>> start

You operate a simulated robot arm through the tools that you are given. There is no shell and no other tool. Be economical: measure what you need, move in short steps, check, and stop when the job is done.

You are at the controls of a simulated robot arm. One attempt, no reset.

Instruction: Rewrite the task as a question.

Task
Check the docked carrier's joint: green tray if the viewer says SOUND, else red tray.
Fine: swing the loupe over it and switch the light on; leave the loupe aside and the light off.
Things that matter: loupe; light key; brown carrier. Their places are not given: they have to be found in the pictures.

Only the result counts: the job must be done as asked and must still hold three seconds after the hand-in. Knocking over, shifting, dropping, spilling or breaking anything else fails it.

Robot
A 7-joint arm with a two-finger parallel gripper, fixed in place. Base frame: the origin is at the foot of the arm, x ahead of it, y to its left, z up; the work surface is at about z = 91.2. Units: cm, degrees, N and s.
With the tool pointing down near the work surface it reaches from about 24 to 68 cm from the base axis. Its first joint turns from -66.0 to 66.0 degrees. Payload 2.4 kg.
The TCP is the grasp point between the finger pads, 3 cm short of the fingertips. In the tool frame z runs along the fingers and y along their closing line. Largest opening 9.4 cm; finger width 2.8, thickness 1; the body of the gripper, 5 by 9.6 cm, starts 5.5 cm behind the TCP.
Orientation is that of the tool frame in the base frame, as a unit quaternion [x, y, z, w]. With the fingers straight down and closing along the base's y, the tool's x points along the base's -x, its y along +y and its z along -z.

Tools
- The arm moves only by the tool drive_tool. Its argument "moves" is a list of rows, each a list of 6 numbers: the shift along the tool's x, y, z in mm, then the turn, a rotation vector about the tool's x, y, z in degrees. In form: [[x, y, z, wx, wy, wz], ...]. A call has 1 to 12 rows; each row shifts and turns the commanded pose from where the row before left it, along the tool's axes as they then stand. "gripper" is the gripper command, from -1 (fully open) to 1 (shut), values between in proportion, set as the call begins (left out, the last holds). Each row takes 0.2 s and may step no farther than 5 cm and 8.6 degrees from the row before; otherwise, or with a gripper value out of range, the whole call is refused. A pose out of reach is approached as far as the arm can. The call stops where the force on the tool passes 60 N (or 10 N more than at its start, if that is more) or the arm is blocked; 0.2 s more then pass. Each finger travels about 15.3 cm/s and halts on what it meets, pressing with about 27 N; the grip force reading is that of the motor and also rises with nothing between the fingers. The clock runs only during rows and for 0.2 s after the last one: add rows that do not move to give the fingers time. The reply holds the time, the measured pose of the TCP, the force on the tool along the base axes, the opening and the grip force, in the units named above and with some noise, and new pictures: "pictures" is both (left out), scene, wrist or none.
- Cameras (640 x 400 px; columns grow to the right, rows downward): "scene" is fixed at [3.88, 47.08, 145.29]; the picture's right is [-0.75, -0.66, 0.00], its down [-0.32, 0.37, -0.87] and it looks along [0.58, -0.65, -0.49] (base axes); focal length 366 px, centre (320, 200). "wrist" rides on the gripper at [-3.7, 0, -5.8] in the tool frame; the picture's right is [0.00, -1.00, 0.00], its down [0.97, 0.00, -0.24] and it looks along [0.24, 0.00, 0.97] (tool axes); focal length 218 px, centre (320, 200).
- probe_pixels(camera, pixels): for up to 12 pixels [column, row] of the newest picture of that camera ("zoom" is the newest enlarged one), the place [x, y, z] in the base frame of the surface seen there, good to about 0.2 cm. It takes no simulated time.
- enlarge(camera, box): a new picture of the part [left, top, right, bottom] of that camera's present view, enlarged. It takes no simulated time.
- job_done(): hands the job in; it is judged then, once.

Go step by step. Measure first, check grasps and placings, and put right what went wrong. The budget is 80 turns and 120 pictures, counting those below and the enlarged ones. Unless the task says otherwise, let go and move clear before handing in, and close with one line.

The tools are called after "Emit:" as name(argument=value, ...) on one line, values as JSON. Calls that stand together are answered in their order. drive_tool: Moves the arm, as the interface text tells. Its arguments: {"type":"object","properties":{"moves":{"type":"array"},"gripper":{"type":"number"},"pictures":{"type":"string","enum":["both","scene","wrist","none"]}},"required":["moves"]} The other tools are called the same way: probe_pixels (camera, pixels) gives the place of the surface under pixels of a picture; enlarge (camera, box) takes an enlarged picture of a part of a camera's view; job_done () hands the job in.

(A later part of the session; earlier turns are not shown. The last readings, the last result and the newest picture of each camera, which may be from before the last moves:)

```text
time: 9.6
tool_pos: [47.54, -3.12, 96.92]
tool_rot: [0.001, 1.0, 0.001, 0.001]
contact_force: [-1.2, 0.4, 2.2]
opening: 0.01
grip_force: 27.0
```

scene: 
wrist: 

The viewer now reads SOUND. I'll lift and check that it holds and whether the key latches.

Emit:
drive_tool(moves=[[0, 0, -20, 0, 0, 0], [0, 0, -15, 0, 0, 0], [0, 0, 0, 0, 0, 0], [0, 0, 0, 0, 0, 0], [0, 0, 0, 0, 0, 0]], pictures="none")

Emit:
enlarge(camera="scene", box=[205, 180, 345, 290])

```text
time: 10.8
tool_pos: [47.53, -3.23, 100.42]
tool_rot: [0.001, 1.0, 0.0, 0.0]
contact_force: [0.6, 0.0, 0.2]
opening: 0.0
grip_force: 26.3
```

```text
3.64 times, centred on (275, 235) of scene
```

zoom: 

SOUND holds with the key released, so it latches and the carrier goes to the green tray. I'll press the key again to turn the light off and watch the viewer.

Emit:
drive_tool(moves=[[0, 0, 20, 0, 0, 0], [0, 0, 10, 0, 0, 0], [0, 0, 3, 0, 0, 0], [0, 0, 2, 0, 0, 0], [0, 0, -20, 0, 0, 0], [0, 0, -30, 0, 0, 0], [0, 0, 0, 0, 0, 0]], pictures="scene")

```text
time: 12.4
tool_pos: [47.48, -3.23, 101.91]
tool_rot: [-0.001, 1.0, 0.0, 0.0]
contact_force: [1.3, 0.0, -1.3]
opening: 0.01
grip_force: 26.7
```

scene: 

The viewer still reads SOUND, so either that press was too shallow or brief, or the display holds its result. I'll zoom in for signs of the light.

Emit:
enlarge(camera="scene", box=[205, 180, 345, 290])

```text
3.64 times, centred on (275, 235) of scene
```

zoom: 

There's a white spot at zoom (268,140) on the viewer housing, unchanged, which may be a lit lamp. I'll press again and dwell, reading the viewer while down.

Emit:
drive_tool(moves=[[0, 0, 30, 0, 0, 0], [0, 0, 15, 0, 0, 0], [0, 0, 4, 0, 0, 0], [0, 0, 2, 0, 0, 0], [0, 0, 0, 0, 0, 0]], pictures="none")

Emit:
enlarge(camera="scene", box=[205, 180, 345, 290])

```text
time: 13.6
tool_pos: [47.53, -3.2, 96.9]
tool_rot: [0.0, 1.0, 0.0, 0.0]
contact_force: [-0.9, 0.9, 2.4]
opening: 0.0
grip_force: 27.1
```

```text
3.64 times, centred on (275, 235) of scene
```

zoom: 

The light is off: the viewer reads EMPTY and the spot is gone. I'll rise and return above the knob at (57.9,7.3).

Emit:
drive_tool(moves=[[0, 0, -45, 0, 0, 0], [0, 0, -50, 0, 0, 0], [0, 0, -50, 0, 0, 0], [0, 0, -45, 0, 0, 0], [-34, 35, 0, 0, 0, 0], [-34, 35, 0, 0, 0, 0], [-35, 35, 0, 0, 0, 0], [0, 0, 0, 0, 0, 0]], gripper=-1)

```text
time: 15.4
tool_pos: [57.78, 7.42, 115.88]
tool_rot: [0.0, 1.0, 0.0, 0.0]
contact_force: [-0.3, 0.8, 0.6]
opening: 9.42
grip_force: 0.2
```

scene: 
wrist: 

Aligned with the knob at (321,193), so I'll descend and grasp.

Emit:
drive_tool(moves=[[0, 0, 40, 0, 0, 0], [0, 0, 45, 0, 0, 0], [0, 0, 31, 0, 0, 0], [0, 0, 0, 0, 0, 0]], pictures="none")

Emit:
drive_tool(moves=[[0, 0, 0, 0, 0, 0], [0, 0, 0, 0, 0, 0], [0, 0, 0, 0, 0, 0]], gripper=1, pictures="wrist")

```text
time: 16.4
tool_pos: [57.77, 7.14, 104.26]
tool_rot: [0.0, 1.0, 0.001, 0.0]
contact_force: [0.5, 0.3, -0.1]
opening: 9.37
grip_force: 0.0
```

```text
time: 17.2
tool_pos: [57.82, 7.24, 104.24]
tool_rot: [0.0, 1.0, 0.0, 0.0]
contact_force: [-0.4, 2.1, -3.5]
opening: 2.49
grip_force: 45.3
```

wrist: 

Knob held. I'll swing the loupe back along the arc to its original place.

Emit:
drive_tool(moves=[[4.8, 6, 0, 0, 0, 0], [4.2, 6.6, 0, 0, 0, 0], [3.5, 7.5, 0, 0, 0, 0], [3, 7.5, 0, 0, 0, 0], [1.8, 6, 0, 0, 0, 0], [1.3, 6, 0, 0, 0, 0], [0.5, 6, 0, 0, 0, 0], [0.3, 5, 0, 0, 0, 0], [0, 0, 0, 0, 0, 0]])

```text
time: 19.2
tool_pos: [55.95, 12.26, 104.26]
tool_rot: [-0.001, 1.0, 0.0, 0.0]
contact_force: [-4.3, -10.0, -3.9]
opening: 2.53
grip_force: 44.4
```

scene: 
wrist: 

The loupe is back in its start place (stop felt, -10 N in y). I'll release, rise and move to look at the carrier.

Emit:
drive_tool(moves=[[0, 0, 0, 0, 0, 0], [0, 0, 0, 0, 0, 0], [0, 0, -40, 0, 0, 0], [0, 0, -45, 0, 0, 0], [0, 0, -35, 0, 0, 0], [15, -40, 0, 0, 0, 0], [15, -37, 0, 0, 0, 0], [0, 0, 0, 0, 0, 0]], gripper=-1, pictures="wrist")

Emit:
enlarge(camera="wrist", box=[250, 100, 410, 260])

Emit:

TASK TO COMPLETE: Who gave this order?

>> end

Repeat the span of the provided passage whose first words are "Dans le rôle" and whose last words are "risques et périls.".

PROVIDED PASSAGE:
>> start

Ténébreuse tueuse à gage la nuit, poissonnière invisible le jour, Ryu broie du noir. Sa vie bascule le jour où Midori décide de se donner la mort. Midori… Tout tourne autour d’elle, de son corps, de ses photos. Des images extatiques, c’est tout ce que nous verrons d’elle, ça et le drap qui la recouvre à la morgue, ça ou son sang étalé sur le miroir : « pourquoi ne m’as-tu pas aimée comme moi je t’ai aimé ? ».

Dans le rôle de David, l’amant décevant : Sergi López. Ryu devra l’exécuter pour soulager la souffrance du père éploré. Cette fois, malheureusement, elle tombe amoureuse… Ryu n’a rien d’un monstre : elle nettoie consciencieusement les tombes de ses victimes. Femme enfant, elle raffole des mochis à la fraise. Femme fatale, elle cache son flingue sous sa lingerie. Inconsolable, elle pleure aussi souvent dans son lit. Tuer n’est pour elle qu’une manière de se venger de ces couples débectants, se bécotant langoureusement dans le métro… jusqu’à ce qu’elle trouve le moyen de tromper la solitude cruellement tenace qui lui colle à la peau. A ses risques et périls.

>> end

RESULT OF THE EXERCISE:
Dans le rôle de David, l’amant décevant : Sergi López. Ryu devra l’exécuter pour soulager la souffrance du père éploré. Cette fois, malheureusement, elle tombe amoureuse… Ryu n’a rien d’un monstre : elle nettoie consciencieusement les tombes de ses victimes. Femme enfant, elle raffole des mochis à la fraise. Femme fatale, elle cache son flingue sous sa lingerie. Inconsolable, elle pleure aussi souvent dans son lit. Tuer n’est pour elle qu’une manière de se venger de ces couples débectants, se bécotant langoureusement dans le métro… jusqu’à ce qu’elle trouve le moyen de tromper la solitude cruellement tenace qui lui colle à la peau. A ses risques et périls.